*Short exercise a:* Extract from the excerpted text the words running from "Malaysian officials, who" to "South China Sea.".

*Excerpted text:*

__________________________________________________

Search area goes from 'chessboard to football field'
The more time that passes, the wider the search area for the missing Malaysia Airlines Flight 370 becomes.
After starting in the sea
between Malaysia and Vietnam, the plane's last confirmed location,
efforts are now expanding west into the vastness of the Indian Ocean.
"It's a completely new
game now," Cmdr. William Marks of the U.S. 7th Fleet, which is helping
in the search, told CNN, describing the situation. "We went from a chess
board to a football field."
USS Kidd, a destroyer
from the U.S. Pacific Fleet, is being moved into the Indian Ocean to
begin searching that area at the request of the Malaysian government,
Marks said.
Malaysian officials, who
are coordinating the search, said Friday that the hunt for the plane was
spreading deeper into both the Indian Ocean and the South China Sea.

__________________________________________________

*Short exercise b:* For this exercise, return only the lines from the line containing "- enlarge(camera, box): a" through the line containing "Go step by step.", both ends included, exactly as they are.

*Dataset section:*
__________________________________________________

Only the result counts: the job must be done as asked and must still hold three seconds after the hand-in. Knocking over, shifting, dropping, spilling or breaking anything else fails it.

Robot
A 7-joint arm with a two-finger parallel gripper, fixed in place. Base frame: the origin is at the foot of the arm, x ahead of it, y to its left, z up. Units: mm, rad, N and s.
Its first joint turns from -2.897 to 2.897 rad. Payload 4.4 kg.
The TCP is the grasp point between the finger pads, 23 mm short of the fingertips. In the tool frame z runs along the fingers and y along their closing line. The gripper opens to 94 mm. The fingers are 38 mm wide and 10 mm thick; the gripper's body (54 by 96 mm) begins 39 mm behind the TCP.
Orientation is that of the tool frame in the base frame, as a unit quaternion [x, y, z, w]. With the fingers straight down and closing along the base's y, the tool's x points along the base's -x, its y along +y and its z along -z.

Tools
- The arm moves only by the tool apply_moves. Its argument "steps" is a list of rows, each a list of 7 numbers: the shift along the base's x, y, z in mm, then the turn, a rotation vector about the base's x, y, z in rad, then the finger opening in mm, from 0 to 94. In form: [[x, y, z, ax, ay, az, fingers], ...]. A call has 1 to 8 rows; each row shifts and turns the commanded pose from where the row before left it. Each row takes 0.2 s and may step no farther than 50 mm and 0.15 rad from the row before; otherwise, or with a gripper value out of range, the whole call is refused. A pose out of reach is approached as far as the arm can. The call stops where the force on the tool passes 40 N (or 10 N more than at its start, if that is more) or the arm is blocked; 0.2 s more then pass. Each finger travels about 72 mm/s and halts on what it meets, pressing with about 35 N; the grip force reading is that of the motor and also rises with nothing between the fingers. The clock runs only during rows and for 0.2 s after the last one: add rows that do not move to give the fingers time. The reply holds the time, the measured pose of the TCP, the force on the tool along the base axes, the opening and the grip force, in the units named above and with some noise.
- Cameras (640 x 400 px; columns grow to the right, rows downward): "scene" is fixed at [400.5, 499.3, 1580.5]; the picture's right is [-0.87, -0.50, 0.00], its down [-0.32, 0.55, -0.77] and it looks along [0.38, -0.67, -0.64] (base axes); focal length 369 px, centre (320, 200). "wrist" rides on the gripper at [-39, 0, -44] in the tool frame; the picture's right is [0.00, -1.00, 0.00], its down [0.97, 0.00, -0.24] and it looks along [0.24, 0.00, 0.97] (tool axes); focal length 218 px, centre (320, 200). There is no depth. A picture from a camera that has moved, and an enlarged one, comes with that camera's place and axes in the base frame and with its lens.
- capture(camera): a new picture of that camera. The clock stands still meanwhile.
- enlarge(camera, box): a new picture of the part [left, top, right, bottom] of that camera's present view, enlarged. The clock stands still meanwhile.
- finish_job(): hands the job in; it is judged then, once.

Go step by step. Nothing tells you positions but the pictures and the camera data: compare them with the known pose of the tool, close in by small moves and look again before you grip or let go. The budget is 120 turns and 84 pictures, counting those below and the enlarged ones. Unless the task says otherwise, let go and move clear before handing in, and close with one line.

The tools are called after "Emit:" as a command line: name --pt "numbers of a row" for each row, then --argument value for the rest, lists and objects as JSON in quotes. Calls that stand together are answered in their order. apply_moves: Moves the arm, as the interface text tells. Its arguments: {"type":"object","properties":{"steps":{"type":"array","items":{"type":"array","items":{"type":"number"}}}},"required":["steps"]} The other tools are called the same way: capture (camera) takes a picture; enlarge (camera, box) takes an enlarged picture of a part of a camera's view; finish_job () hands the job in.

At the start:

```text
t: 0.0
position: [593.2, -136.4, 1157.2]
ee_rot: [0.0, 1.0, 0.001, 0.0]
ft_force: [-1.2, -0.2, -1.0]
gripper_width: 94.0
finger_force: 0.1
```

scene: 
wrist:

__________________________________________________

*Right answer a:*
Malaysian officials, who
are coordinating the search, said Friday that the hunt for the plane was
spreading deeper into both the Indian Ocean and the South China Sea.

*Right answer b:*
- enlarge(camera, box): a new picture of the part [left, top, right, bottom] of that camera's present view, enlarged. The clock stands still meanwhile.
- finish_job(): hands the job in; it is judged then, once.

Go step by step. Nothing tells you positions but the pictures and the camera data: compare them with the known pose of the tool, close in by small moves and look again before you grip or let go. The budget is 120 turns and 84 pictures, counting those below and the enlarged ones. Unless the task says otherwise, let go and move clear before handing in, and close with one line.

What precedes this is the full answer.